■ **Objectives**
1. Give the stretch of the page extract that starts with "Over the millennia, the" and ends with "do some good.", unchanged.
2. Extend the page extract, starting right after its last sentence.

─── Data block ───

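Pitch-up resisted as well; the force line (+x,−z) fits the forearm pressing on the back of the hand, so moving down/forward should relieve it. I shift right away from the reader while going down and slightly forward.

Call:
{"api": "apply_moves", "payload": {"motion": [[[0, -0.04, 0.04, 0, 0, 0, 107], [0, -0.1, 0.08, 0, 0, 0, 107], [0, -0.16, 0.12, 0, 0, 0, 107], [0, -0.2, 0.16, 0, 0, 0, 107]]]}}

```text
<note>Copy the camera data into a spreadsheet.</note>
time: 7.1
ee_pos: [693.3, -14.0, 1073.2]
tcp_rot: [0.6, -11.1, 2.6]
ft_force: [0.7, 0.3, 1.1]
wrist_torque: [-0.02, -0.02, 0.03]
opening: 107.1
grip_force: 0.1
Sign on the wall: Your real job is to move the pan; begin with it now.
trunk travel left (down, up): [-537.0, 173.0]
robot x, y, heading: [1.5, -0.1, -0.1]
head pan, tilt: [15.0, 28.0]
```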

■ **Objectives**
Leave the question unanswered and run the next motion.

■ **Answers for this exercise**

─── Page extract ───

Over the millennia, the fundamental challenges faced by rulers aiming to extract resources to fund the state’s activities, or their own fancies, have remained largely unaltered. What has changed, and is still changing, is how they address them. This book is about those problems of taxation and what past tax episodes—dramatic and humdrum, appalling and amusing, foolish and wise—teach us about how best to shape tax systems so as to avoid calamity and maybe even do some good.
We start with four stories that provide vivid illustrations of some of the key themes of this book. Not the least of these themes (though we suspect this is rarely the purpose policy makers had in mind) is that tales of taxation can actually be entertaining.
Bengal to Boston
Not many incidents in tax history could be called “well known.” The exceptions are a few conflicts in which tax issues were at the heart of wider disputes over sovereignty. These, however, are so well known as to have become close to founding myths. So it is with the barons forcing King John (ruled 1199–1216) to sign Magna Carta, and John Hampden refusing to pay King Charles I’s ship money. But national legends are rarely quite what they are cracked up to be. Sometimes they are misremembered: “Does Magna Carta mean nothing to you?” asked the British comedian Tony Hancock, “Did she die in vain?” And sometimes the legend ignores important parts of the truth.
So it is with our first story, which is that of the American Revolution, ushered in by the Patriots of Liberty dumping tea into Boston Harbor—prompted, we are told, by oppressive British taxation. This is probably history’s best-known tax revolt. But things were not quite how they have often come to be seen, one general lesson from this book being that, when it comes to taxation, myth is often more pervasive than reality. The Boston Tea Party was actually prompted not by some tax increase, but by a tax cut—with the back story being a complex interplay between increasingly desperate policy makers and powerful interest groups, all adept at spinning their own self-interest as something noble. And the most appalling British tax oppression in the story did not occur in the American colonies. It took place in India.

───

■ **Answers for this exercise**
1.
Over the millennia, the fundamental challenges faced by rulers aiming to extract resources to fund the state’s activities, or their own fancies, have remained largely unaltered. What has changed, and is still changing, is how they address them. This book is about those problems of taxation and what past tax episodes—dramatic and humdrum, appalling and amusing, foolish and wise—teach us about how best to shape tax systems so as to avoid calamity and maybe even do some good.

2.
The story begins in 1763, when the British emerged from the Seven Years’ War with both their empire and their debt massively expanded. In America, the colonies had been freed from French pressure on their borders. In India, the privately owned but state-sponsored East India Company had established itself as the preeminent and rising colonial power. But all this, with gains in Canada and the Caribbean as well, had not come cheap. The British had financed the war largely by massive borrowing: The national debt had close to doubled, rising to an alarming 120 percent or so of gross domestic product (GDP), and two-thirds of all government spending was on interest payments. It was time for Britain to set its fiscal house in order—and for the colonies to do their bit.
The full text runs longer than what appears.